+++ PROVIDED TEXT
Botox, drama in California: A review of “The Real Housewives of Orange County”

Botox, drama in California: A review of “The Real Housewives of Orange County”

If you’re a potential suitor, please note that I am not my politics. Now, let’s discuss some serious issues: “The Real Housewives of Orange County.”

I have been a fan since season four, and I fully blame my mom. She became addicted to the franchise after a broken leg left her in traction for three months with nothing else to do, and fourth grade me was there for the drama. If you’re as insecure with your life as I am, you’ll enjoy living vicariously through other people’s appearance, obsessions and materialism. Watching grown women drag each other for anything and everything is, quite frankly, astounding. From boob jobs to million dollar renovations, RHOC, as it’s referred to by superfans, is a beautiful trainwreck that will expose you to how shallow the soccer moms of our society truly are.

This season features six cast members. Vicki Gunvalson, the eldest cast member, has been on the show since it first aired in 2006 and fights with a new boyfriend in pretty much every season. The recently baptized and remarried fitness junky Tamra Judge also has a long RHOC history. Shannon Beador is a mood swinging, “holistic healing” advocate and divorcee revitalizing her life after her husband and father of three impregnated a young mistress. Kelly Dodd is a recently divorced mother of one who loves a good margarita with a side of tea spilling. Newcomers Gina Kirschenheiter, a Long Island native and stay at home mother of three, and Emily Simpson, a happily married attorney with a blended family, round out the cast.

I had low expectations going into season 13 because the two new cast members seemed awkward and unnatural in terms of stirring the pot, but it’s improving with each episode. When you watch the show regularly, you can tell which fights are scripted by the show’s producers because they look like a high school, he-said-she-said dispute as opposed to wine glasses being thrown across the room. I find that ironic, but it’s the truth. The seemingly “real” conflicts are far scarier, far more physically and emotionally damaging and far more entertaining.
++++++
+++ RECORDED INFORMATION
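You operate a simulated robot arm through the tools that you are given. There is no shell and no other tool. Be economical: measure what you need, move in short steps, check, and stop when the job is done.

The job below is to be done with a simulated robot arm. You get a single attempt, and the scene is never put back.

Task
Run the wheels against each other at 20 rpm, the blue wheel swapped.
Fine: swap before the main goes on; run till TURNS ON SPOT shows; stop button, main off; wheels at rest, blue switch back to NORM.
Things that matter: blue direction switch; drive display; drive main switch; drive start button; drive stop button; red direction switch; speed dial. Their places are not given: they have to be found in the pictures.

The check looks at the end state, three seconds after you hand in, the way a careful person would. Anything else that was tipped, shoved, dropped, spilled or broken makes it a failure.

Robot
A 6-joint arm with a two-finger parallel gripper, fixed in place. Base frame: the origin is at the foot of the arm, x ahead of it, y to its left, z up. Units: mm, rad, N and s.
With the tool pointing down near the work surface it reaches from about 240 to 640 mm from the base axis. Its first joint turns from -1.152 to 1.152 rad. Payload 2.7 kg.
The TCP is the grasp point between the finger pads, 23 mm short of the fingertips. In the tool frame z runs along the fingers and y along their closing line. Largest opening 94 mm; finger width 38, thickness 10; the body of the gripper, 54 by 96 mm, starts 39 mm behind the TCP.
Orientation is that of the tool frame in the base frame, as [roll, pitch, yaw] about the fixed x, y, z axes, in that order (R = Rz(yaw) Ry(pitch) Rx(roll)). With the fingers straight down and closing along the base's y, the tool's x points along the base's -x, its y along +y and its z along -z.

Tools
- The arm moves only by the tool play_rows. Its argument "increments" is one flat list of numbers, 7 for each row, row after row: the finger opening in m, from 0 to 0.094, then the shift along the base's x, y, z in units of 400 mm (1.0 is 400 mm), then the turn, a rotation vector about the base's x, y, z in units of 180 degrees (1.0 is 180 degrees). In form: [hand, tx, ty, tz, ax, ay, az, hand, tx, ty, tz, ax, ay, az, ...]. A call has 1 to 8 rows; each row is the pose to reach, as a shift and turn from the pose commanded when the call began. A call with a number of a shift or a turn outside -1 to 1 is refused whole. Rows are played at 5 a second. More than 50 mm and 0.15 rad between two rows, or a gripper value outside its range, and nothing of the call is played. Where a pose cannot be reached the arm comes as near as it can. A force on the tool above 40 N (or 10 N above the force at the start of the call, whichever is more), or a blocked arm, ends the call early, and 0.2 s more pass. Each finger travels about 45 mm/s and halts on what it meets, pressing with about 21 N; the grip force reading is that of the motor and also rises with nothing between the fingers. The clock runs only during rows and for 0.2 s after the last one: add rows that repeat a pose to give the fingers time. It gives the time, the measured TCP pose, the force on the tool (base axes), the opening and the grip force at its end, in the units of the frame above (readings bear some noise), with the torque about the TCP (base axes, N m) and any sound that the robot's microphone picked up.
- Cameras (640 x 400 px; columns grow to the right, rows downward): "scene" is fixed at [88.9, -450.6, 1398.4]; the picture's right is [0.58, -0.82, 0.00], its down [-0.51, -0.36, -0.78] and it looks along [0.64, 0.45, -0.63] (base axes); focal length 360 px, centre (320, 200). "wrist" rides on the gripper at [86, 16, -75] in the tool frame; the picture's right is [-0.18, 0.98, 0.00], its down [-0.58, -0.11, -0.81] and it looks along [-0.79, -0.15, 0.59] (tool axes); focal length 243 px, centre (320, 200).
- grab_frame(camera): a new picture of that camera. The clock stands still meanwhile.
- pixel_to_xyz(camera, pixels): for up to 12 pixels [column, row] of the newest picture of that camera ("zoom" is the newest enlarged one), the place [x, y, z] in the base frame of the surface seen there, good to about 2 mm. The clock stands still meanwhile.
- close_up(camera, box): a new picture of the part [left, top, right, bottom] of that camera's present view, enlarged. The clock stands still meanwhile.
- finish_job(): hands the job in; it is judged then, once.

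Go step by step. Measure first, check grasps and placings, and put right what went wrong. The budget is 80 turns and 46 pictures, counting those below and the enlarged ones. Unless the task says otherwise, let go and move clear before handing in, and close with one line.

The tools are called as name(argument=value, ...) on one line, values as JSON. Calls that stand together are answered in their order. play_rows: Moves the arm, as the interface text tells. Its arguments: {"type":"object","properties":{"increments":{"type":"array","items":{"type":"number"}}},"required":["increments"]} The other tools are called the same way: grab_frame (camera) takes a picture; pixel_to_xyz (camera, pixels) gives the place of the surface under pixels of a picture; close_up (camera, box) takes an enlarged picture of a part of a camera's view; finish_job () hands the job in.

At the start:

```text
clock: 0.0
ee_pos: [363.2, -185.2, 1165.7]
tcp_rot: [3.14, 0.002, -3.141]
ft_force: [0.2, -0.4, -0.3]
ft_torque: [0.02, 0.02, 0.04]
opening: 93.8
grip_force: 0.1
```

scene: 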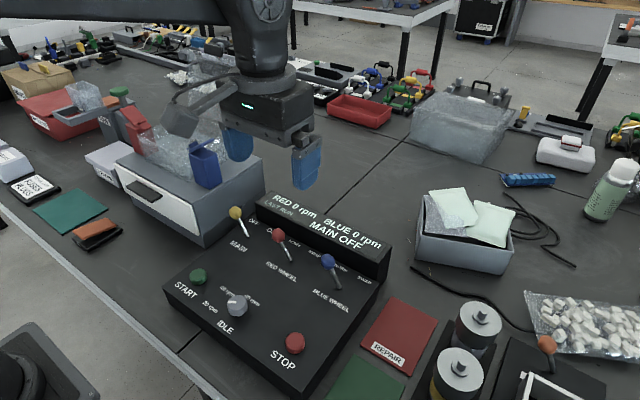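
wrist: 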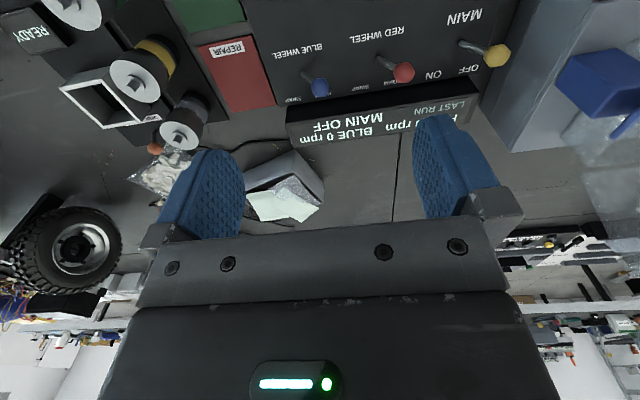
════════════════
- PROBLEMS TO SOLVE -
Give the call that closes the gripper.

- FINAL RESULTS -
++++++
- PROBLEMS TO SOLVE -
**A.** Copy out precisely the lines from the line with "Run the wheels" to the line with "With the tool" in the material above, including those two lines and omitting all the rest.
**B.** Carry the provided text on from its last sentence.

- FINAL RESULTS -
**A.**
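Run the wheels against each other at 20 rpm, the blue wheel swapped.
Fine: swap before the main goes on; run till TURNS ON SPOT shows; stop button, main off; wheels at rest, blue switch back to NORM.
Things that matter: blue direction switch; drive display; drive main switch; drive start button; drive stop button; red direction switch; speed dial. Their places are not given: they have to be found in the pictures.

The check looks at the end state, three seconds after you hand in, the way a careful person would. Anything else that was tipped, shoved, dropped, spilled or broken makes it a failure.

Robot
A 6-joint arm with a two-finger parallel gripper, fixed in place. Base frame: the origin is at the foot of the arm, x ahead of it, y to its left, z up. Units: mm, rad, N and s.
With the tool pointing down near the work surface it reaches from about 240 to 640 mm from the base axis. Its first joint turns from -1.152 to 1.152 rad. Payload 2.7 kg.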

**B.**
Two episodes since the review, Simpson hosted a poker night party which ended in a tipsy Kirschenheiter being asked to leave by Simpson’s “dork” of a husband, as Dodd dubbed him, because the New Yorker was laughing so loudly that she woke up the Simpsons’ three young kids. I was annoyed, considering that’s what happens when these women are not sober, and it really wasn’t “drama,” it was just Simpson’s husband being an irritable diva.

Meanwhile, the legitimate conflict came when Dodd heard that Gunvalson “hooked up” her ex-husband with a potential girlfriend at a party she hosted. I felt sympathetic for Dodd, who initiated the divorce, because she would pick fights with the other women in defense of Gunvalson last season. This is a conflict that’s still unfolding. The other women are becoming more involved, it’s being brought up at almost every function and separate issues with Gunvalson are emerging out of it. Like fourth grade me who was anti-Vicki, I am here for it.

This season is young, but I am becoming more optimistic with every episode. The other shows in the franchise have comparatively more drama, but the women of Orange County have the least brain cells so it’s hands down the most binge-worthy.